Extracted text:
################
Project Management Soft Skills : Managing Scope Creep
The order was taken a few weeks ago.
The contract is signed, and work has started.
They said there was a little “slack” left after the negotiating / purchasing process so you can over-deliver a little.
The client loves what you and your team are doing for them.
They promises to give you more work in the future.
So, it’s no big deal when they ask you to do “one more thing” for them.
You do it and get back to work.
Then you get another request.
And then another.
All of a sudden the project is off track.
You’ve just started the process of what the suits and the grey hairs call scope creep.
Here are 3 ideas to prevent that from happening.
3 suggestions to help you maintain your boundaries and still have strong client relationships.
As always with Rainmaker only you can decide what works for you in your environment.
First Step: For both your sakes get clarity about what specifically is the request
Sometimes clients are responding to something happening in the wider organisation.
################
Problems:
a: Could you quote the extracted text from "They promises to" up to and including "is off track."?
b: Keep the extracted text going from its last sentence.

Information supplied:
################
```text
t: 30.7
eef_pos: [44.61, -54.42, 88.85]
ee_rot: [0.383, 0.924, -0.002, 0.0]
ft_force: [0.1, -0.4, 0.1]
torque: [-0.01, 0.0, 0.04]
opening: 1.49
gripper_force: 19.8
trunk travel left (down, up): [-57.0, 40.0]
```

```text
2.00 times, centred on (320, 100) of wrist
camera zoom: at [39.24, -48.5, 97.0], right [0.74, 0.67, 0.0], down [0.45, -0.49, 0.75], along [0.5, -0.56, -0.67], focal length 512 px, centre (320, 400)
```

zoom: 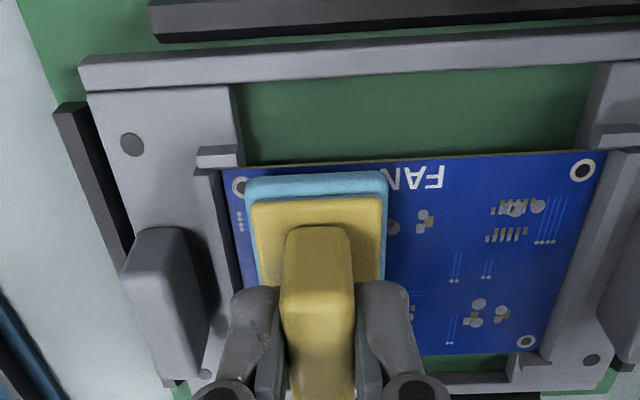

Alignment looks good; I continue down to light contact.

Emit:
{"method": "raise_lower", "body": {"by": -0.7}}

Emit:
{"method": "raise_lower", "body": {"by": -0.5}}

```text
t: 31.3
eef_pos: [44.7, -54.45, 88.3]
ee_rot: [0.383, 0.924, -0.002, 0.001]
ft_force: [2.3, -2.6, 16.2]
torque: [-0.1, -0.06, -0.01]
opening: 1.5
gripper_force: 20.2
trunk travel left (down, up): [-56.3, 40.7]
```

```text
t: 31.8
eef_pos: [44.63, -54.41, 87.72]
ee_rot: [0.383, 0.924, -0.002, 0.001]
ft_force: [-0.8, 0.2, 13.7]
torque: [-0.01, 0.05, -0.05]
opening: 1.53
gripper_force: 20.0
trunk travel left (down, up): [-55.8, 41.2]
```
################
Answers per task:
a:
They promises to give you more work in the future.
So, it’s no big deal when they ask you to do “one more thing” for them.
You do it and get back to work.
Then you get another request.
And then another.
All of a sudden the project is off track.

b:
Sometimes they are not clear on what they need and what they really want.
Remember our job is to give them what they have agreed with us they need, not to do everything they ask.
However When you do get a request like this, please don’t say no at first.
Sending an email with all the reasons why it is not included in the scope of the project is not your best plan here.
No one likes to be told no. It feels like rejection.
Not great for client rapport (and more business)
Talk to your client and find out the story behind the request.
Why is it so important and why now?
Clarify exactly what they want you to do.
Actually in practice many times we find requests have been based on false assumptions.
Second Step: Agree the Impact
Many clients don’t mean to take advantage of us.
Something suddenly comes up and they think they need your help.
Because they trust you, they think it’s OK to ask.
In their mind they’re thinking “This will only take a minute.”
You however need you reassure yourself and your client and then come to an agreement.
- How much time do you think it will actually take?
- If we take that time what will it impact?
- Is that all agreed with all concerned?
- Probably more importantly…. If you say Yes and deliver it for no charge then you may have established a precedent.
The precedent is set in the mind of the client that it’s ok to ask and you will agree to do extra tasks for them.
- You need to help them understand how the request will impact the project.
They need to own this part … They can choose their priorities.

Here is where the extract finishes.